In a bid to attract domestic tourists, the Angaur Government has constructed a small, rustic homestay in the north of the island, with the plan to create a series of bungalows on the land around the Monkey Sanctuary area.

Angaur State Governor Kennosuke Suzuky said that the house and other bungalows which are being planned are meant to serve as “stress-free, off-grid” destinations which can be rented out to locals from Koror and elsewhere to “reflect, relax, and explore nature”.

With the halt in international tourism which came along with the pandemic, many tourism-related businesses such as hotels, restaurants, and tour operators in Palau have shifted their focus towards a domestic customer base. Angaur State is seeking to do the same. Although pre-COVID Angaur only averaged around ten to twenty tourists a month, renewed efforts to bring more visitors to the island, such as the creation of the Monkey Sanctuary, the development of the Angaur Visitors Authority, and the “Alii Pass” program with the Palau Visitors Authority (PVA), have recently looked for ways to grow the tourism industry on the island. However, COVID has caused slowdowns in many of these efforts, including the Monkey Sanctuary.

“Like everything else at the state level and national level, everything was put on hold [when COVID hit],” said Governor Suzuky.

The Monkey Sanctuary, a piece of land in the north of Angaur which has been set aside as a tourism attraction, has been leased, cleared, and maintained. However, in order to establish the sanctuary fully as a place where visitors can go to see monkeys, the state needs funding which right now it doesn’t have.
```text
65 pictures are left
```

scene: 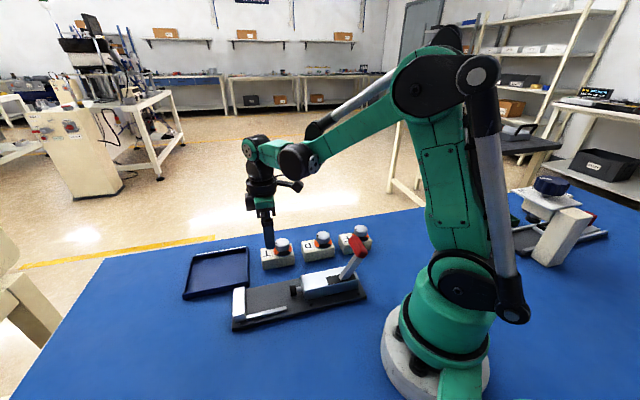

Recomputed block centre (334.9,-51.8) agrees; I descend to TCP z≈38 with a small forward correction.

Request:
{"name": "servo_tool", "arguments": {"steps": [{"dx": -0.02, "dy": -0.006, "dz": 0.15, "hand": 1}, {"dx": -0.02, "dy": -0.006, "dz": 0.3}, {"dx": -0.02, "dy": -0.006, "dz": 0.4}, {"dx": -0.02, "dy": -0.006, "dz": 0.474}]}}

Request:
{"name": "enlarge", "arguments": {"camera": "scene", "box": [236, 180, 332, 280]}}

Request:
“In order for this to generate revenue we need tourism, but COVID is creating situations where there is no tourism,” said the Governor.
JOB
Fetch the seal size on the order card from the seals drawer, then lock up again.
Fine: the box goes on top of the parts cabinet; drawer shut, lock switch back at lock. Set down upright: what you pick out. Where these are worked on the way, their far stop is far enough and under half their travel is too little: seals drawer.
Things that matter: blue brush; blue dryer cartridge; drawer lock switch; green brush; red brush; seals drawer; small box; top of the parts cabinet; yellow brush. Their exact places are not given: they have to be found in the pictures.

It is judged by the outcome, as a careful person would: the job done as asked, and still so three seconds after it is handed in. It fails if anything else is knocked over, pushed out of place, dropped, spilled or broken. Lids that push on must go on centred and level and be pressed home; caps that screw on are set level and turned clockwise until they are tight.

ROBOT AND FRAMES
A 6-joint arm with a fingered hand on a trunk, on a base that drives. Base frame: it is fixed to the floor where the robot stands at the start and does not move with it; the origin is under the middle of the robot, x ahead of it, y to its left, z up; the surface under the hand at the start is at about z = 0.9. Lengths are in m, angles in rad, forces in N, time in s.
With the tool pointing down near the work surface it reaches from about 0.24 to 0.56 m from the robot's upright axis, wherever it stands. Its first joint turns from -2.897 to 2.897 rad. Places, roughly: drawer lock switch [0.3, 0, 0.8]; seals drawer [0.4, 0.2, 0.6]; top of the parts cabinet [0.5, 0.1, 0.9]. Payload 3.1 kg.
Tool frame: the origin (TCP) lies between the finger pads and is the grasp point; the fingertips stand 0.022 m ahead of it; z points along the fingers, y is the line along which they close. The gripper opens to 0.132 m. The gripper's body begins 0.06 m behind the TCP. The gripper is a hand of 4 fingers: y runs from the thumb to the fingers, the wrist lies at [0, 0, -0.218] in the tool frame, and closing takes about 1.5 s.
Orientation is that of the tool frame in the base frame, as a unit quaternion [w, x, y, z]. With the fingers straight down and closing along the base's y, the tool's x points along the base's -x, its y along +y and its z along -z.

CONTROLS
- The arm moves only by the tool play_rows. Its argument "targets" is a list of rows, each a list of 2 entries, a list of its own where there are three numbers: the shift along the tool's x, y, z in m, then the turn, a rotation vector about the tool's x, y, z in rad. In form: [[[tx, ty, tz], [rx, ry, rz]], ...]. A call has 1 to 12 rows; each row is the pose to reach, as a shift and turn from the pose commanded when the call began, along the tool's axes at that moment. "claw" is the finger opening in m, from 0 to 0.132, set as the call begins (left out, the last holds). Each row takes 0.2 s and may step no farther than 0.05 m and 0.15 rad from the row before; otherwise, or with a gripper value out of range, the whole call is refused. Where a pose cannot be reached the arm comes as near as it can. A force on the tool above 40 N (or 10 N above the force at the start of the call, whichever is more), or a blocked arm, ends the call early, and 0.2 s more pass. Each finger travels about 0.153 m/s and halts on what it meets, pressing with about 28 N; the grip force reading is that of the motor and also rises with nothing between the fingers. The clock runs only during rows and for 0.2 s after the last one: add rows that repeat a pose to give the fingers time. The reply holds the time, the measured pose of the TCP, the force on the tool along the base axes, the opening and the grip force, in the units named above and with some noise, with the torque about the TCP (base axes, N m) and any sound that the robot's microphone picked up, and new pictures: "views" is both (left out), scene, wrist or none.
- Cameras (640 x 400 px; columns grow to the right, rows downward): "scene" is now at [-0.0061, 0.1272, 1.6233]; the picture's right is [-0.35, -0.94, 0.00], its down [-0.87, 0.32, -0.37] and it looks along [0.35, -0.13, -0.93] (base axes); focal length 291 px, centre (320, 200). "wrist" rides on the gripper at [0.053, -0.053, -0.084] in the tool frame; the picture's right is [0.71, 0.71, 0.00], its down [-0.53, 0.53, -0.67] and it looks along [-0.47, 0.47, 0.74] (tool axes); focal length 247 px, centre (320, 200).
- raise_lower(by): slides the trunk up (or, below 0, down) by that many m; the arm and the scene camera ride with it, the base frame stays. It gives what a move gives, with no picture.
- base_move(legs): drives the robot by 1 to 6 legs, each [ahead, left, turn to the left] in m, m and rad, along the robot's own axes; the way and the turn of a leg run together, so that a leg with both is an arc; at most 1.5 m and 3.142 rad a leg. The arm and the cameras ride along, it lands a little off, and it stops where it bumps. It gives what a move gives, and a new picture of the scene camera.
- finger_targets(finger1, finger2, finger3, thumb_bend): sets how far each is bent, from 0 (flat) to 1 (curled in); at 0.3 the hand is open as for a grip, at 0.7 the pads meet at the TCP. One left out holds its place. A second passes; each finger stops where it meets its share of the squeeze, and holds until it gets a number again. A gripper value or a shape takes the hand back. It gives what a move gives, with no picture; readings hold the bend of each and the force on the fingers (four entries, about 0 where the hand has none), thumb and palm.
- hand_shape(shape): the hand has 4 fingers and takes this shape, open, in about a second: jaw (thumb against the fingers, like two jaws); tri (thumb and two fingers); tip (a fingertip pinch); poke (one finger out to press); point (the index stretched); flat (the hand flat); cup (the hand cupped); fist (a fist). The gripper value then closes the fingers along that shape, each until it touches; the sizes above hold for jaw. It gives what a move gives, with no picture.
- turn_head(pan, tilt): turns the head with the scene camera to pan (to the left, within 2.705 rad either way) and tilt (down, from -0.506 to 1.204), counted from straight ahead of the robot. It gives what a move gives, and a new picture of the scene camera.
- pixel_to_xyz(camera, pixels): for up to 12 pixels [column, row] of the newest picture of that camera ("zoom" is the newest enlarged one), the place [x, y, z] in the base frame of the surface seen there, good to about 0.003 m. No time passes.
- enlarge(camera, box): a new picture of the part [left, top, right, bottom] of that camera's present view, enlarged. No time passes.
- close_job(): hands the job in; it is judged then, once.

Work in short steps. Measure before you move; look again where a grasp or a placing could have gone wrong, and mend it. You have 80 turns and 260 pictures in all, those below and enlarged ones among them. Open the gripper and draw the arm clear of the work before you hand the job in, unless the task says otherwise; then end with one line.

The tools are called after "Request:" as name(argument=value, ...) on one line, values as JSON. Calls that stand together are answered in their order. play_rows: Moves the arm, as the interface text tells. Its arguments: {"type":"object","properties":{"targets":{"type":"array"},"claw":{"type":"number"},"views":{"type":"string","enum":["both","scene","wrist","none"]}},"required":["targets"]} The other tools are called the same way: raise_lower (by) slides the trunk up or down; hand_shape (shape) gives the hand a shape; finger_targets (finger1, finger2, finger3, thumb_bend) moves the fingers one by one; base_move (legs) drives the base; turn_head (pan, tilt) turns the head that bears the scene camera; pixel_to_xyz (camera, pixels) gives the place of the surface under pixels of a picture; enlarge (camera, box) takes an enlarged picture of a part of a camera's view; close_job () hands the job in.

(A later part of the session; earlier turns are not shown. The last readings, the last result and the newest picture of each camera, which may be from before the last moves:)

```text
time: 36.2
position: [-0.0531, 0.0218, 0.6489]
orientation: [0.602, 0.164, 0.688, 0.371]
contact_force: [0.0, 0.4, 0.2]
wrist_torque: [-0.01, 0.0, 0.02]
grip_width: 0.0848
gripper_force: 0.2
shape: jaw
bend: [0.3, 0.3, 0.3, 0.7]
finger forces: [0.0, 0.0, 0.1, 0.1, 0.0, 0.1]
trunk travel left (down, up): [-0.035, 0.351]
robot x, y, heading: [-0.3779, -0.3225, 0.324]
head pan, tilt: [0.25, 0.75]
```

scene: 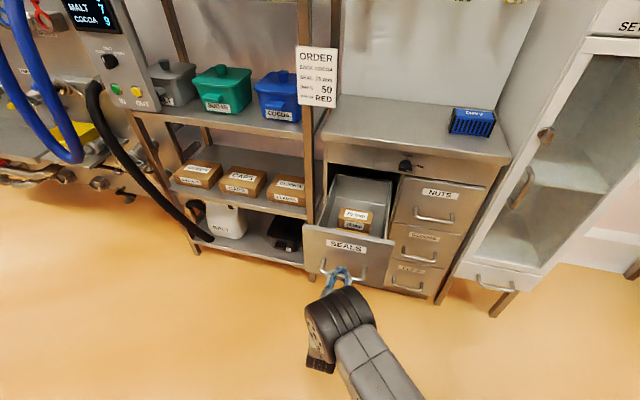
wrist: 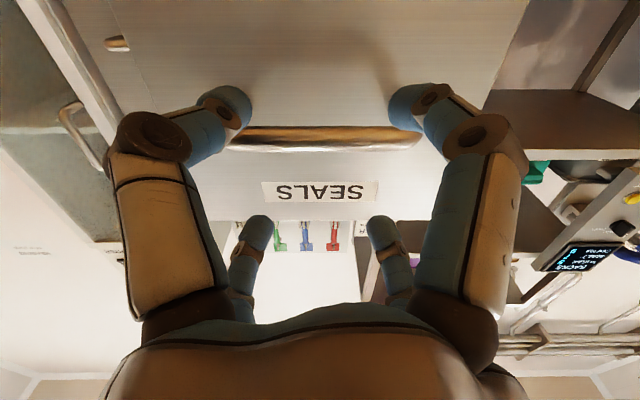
The hope is that the “bungalow attraction” can help generate local tourism, which will help to fund the more ambitious international tourist attractions such as the Monkey Sanctuary and camp sites. The Governor says that he looks to source out building materials that are being used at other construction sites as well as local wood and bamboo for the construction of the homestays, which is meant to give them a “rustic” feel while also cutting costs. The existing house cost less than $5 thousand to build, says the Governor.  
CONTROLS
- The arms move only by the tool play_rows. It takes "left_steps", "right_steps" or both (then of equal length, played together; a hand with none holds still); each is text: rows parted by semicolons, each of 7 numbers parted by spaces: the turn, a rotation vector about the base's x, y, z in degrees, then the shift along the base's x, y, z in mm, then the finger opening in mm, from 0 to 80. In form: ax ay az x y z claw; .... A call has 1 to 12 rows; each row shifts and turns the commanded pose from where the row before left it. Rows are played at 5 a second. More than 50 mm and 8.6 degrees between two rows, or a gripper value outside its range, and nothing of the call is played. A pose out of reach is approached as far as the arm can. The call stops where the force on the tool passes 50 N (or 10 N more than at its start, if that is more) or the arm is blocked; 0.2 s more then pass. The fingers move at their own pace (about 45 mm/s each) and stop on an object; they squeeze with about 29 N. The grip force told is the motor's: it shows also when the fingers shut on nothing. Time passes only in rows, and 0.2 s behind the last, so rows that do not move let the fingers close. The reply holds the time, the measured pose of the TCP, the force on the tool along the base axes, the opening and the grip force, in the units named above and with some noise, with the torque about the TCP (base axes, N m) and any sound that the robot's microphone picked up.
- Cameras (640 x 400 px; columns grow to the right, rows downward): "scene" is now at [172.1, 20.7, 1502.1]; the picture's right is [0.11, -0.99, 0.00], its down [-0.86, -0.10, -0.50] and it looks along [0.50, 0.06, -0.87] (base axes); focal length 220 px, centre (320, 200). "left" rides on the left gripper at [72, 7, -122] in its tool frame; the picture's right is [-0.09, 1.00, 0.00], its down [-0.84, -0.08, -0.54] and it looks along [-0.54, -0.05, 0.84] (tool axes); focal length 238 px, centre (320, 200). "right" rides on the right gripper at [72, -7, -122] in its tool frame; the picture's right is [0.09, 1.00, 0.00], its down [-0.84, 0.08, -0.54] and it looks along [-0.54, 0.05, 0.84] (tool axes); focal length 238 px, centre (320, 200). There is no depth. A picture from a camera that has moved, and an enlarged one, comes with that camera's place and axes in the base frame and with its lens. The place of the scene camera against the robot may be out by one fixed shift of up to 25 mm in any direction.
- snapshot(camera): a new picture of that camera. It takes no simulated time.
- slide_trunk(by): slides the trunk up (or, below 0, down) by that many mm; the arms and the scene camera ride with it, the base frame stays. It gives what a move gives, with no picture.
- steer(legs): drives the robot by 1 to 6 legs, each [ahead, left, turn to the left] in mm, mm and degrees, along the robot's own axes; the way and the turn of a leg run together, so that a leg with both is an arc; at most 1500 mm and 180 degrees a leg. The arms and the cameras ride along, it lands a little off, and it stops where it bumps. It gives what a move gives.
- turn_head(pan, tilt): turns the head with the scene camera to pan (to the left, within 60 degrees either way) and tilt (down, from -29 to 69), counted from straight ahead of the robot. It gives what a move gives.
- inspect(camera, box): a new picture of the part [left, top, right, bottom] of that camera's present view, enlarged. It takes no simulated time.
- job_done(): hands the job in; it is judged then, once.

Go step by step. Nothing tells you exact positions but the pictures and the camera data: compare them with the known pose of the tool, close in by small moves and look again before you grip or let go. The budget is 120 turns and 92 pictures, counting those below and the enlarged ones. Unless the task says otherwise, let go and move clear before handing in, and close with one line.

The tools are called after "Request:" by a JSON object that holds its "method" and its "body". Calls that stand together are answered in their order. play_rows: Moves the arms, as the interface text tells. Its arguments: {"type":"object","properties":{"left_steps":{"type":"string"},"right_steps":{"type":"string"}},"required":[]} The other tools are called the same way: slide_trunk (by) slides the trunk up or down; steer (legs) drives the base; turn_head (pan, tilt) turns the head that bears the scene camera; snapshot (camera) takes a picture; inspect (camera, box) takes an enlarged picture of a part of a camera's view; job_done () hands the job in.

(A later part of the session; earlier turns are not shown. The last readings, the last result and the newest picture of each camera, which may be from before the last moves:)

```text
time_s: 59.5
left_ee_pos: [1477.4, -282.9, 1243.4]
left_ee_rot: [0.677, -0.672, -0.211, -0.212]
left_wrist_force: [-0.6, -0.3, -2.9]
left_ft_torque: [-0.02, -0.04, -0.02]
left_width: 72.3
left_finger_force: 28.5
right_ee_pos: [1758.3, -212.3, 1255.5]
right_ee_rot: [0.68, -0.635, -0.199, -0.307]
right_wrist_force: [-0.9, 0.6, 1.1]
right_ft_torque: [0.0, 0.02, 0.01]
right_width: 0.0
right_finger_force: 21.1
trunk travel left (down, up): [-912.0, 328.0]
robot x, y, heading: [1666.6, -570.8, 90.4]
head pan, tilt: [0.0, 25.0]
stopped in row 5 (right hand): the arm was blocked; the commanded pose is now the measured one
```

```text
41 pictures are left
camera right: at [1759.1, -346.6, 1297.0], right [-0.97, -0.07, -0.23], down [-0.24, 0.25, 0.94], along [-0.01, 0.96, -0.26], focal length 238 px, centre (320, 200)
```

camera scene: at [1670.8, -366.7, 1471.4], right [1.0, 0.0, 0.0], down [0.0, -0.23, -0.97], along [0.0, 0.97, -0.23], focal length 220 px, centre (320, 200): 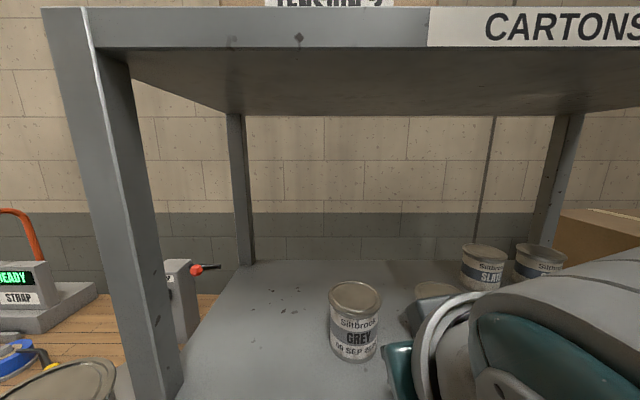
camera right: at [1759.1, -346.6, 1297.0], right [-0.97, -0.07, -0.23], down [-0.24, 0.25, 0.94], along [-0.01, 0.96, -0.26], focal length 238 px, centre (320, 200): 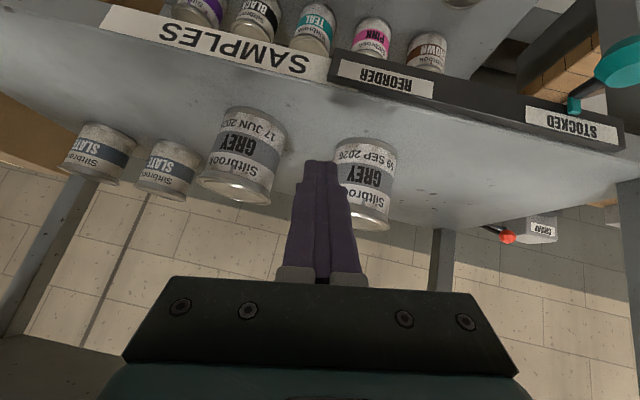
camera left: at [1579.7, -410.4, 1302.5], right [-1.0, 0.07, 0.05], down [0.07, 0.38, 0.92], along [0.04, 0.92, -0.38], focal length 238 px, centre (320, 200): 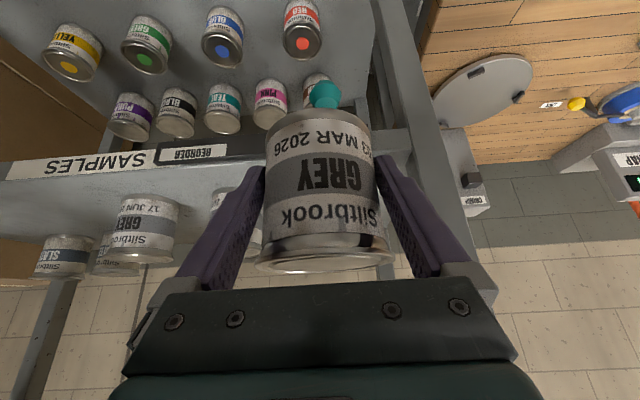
The plan is to make the guesthouses “simple” buildings, which operate on solar energy.

“Right now, we have Airbnb, and those houses are booked all the time,” said the Governor. “Since Angaur has a shortage of houses, and Angaur itself has beauty in every corner, we can market this as an off-grid vacation place.”  

But even this plan is experiencing setbacks due to the pandemic.

“There are still a lot of steps we have to take as a state to make this idea materialize,” said Governor Suzuky.

The PVA Reemployment Program provided the manpower to help with beach-cleanup on Angaur, but Governor Suzuky stressed that “budget constraints and different priorities” caused by the pandemic has brought about a delay in the project. The next step which the State must take is approaching land-owners and obtaining use-rights. Governor Suzuky says that Angaur is about 80 percent owned by clans, and that in order to build on the land the government must first get leases from the clans, as was done for the Monkey Sanctuary.

“While there is no [international] tourism, we’re still structuring the place,” said the Governor.

As President Whipps’ administration continues to discuss when to slowly reopen Palau to international tourism in the coming months, Angaur is also developing a plan for when tourism returns. According to the Governor, Angaur is hoping to implement an “impact fee” for international visitors, which will entitle them to visit the Sanctuary, as well as the beaches and the biking trails. Tourists coming by Pacific Mission Aviation or speedboat would pay $25 at the point of entry, and afterwards would be able to visit all of the sites free of charge.  

“[Developing these things] is a challenge all around,” said Governor Suzuky. “I’m game for it, but it takes time.”